Diferenças entre o livro e o filme De Palma ( eu sugiro que você leia depois de ter lido Carrie e visto o longa, porque tem muitos spoillers)

No início de livro é relatado por moradores e pelo jornal local uma estranha chuva de pedras sobre a casa das White, que constitui a primeira manifestação do poder sobrenatural de Carrie. No filme, este evento estranho nem sequer é mencionado;

No filme, a sinistra estátua de um santo sintetiza muito bem a descrição de pinturas com motivos religiosos, além de antecipar o trágico destino da mãe da protagonista. O desenvolvimento dos personagens que transitam no ambiente do High School é melhor desenvolvido. De Palma dá ênfase para os preparativos para o baile, que são mostrados gradativamente.

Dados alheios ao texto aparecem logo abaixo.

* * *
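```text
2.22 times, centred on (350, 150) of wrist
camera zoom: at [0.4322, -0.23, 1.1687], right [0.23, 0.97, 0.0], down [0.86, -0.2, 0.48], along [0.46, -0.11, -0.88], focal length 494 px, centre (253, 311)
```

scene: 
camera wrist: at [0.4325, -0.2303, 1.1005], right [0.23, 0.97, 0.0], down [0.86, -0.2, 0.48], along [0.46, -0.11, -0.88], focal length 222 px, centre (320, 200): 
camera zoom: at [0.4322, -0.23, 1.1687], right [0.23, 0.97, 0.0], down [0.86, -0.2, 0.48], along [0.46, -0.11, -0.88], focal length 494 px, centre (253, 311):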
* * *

Neste trecho, o filme descreve o despertar sexual de Carrie, por meio de pequenos detalhes: a escolha do corte de vestido, o momento em que ela experimenta as cores de batom. Além disso, o acompanhante de Carrie no filme é mais sensível e aos poucos quando está na companhia da garota, começa a se interessar por ela. Isso dá mais força para o que irá acontecer durante o baile ressaltado o aspecto trágico a sequencia do banho de sangue e suas  terríveis consequências;


                A sinistra estátua do quartinho: não se parece com alguém?
                                   
Apesar da passagem do baile ser reproduzida de forma bastante fiel a do romance, por do inovador e ousado uso de duas câmeras que permitem visualizá-la com mais detalhes, chama a atenção o momento hithcokiano que antecipa o famoso “banho de sangue” de Carrie que foi reproduzido inúmeras vezes em outros filmes e novelas. É carregada de suspense e tensão, a sequencia (infelizmente, ausente no livro), em que Sue – personagem que ganha maior destaque no filme, descobre por meio de um traveiling muito bem feito aonde acaba o misteriosa corda que está escondida atrás do palco;

No filme, Carrie é mais ingênua que no livro. Ela não expressa o desejo de matar todos aqueles que a humilham. Além disso, no livro a personagem mata intencionalmente sua mãe parando seu coração enquanto que no filme ela faz isso para se proteger. No filme, Carrie transpassa o corpo de Margareth com vários objetos, de modo que se torne uma cópia grotesca da  apavorante estátua do santo que está no quartinho, onde a garota é mantida presa;

No livro, Carrie destrói toda a cidade. Ela impede que o incêndio na escola seja apagado controlando com mente os hidrantes, com o propósito de esvaziá-los. Além disso, ela provoca um curto circuito na rede elétrica, que resulta na morte de muitas pessoas. No filme, o poder de destruição da garota é demonstrado de forma parcial, embora de  maneira eficiente, por meio da cena em que ela sentindo-se culpada da morte da mãe provoca o desabamento de sua casa e morre soterrada;

O final do filme também é diferente e, até mesmo mais impactante que o do livro. No romance de King, Carrie morre em decorrência de um ferimento provocado por uma facada desferida por sua mãe. Antes de morrer, ela é encontrada por Sue perto de um bar, considerado um antro de pecado por sua mãe. Também vale destacar a última cena do filme De Palma, que pelo modo como foi realizada e, principalmente, pela reação que provoca no espectador, constitui um dos momentos mais marcantes no cinema de horror até a época atual

                  A cena final do filme de De Palma, que fez muita gente levantar da cadeira.